Monday / Wednesday, 10:15 AM – 11:44 AM
Critical, audience aware writing is key to promoting civic dialogue about the pressing issues that affect us all from climate change and vaccine research to access and equity of science education. Budding scientists of today are not only our future researchers, but also the leaders we need to advocate for a better future one where scientists unite with those from all walks of life to tackle the epic challenges that face humans and the ecosystems we depend on. To do this scientists must learn to expand their worldview, for example, by embracing terms like STEAM ( Technology, Engineering, Art and Mathematics) instead of STEM. By expanding our vocabulary, we expand our practices and our connections to each other, while simultaneously dismantling siloed communication.
We become more effective community members with enriched civic lives built on an understanding of interdependence.
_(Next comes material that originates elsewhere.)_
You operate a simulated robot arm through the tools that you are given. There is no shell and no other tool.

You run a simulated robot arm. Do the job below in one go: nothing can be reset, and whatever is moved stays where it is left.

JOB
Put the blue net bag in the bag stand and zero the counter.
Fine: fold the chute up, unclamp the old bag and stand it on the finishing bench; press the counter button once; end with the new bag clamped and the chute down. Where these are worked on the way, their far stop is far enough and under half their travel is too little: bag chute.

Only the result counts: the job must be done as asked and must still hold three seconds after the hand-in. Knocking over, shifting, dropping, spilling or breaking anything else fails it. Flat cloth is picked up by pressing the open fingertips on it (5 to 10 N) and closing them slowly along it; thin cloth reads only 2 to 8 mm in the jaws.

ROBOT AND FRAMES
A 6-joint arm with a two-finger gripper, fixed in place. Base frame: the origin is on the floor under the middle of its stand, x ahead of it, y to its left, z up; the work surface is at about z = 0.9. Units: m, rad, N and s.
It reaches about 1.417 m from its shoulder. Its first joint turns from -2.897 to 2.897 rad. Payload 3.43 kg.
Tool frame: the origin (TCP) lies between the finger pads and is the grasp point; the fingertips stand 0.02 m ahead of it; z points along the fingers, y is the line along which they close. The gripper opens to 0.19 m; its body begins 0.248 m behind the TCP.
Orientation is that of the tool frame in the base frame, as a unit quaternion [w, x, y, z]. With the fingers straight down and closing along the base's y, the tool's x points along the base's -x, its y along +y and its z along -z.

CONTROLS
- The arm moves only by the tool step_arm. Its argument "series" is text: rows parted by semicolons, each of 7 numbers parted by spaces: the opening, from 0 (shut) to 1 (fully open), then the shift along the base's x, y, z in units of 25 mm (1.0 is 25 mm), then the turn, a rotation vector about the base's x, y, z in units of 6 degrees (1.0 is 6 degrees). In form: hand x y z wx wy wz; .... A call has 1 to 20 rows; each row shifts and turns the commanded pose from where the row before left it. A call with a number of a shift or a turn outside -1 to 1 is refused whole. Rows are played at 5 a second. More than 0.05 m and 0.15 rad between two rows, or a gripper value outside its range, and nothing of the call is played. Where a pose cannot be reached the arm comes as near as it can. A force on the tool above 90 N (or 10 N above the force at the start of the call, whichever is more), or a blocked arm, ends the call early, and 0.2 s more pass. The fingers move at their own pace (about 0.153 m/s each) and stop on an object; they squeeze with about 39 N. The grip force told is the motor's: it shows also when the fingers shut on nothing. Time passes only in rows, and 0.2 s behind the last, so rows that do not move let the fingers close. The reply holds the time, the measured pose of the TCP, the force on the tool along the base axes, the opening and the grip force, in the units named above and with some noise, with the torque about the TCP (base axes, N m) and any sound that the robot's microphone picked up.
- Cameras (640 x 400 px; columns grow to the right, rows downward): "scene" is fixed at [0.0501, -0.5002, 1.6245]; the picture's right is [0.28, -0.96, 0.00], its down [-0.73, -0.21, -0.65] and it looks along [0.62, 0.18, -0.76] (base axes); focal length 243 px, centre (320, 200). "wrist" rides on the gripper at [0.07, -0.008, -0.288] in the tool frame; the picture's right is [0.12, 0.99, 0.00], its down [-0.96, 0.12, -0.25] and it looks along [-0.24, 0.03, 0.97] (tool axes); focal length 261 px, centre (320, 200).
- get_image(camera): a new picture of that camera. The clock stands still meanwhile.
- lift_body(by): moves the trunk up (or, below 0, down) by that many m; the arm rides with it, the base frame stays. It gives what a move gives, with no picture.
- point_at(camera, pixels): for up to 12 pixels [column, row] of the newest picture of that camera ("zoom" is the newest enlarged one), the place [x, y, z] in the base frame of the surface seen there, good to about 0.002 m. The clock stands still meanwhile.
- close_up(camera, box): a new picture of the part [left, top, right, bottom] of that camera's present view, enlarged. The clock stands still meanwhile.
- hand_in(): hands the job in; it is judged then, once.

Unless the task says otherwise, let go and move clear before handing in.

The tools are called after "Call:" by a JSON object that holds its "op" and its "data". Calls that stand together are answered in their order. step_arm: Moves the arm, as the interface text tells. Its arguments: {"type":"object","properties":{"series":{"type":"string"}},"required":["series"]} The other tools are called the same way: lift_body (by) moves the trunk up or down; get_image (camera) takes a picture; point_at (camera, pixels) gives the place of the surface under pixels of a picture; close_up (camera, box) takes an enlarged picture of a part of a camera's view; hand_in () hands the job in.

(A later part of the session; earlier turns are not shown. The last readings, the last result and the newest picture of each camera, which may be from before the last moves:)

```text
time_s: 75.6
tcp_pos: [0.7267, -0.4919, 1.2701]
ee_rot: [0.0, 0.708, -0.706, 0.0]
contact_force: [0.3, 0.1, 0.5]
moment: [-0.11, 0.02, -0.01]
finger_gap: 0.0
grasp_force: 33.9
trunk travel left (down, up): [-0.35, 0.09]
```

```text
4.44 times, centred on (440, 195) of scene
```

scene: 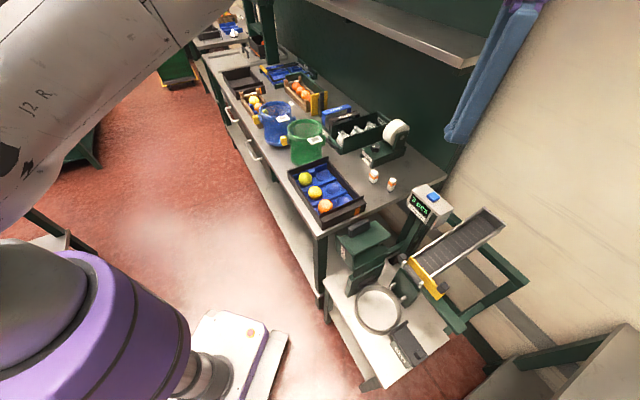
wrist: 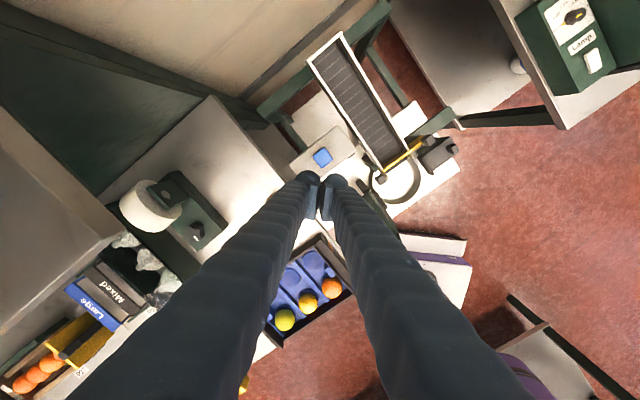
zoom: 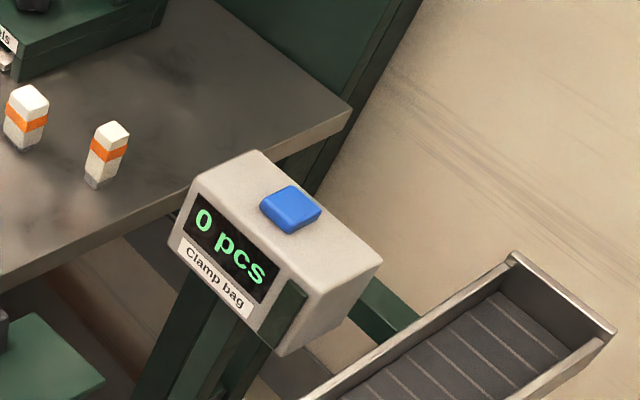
In this course we will use the book Don’t Be Such a Scientist: Talking Substance in an Age of Style by Randy Olson a Harvard educated marine biologist who left his tenured professorship to become an independent feature filmmaker to make documentaries about hot button topics like evolution and global warming. In the book he details his own journey of unlearning certain academic habits in order to become a better communicator. His book provides effective tools for connecting with diverse communities using civic dialogue. In the scientific world of facts and figures, it is essential to understand the power of words and the importance of training future generations to wield theirs well.
Note: This is an SNF Paideia designated writing seminar, designed to examine and encourage dialogue across differences. Students and faculty enrolled in the SNF Paideia writing seminars have an opportunity to meet once a month for dinner, dialogue, and a keynote speaker or facilitator, as well as engage in other cross seminar community building activities. SNF Paideia designated courses are noted on student transcripts.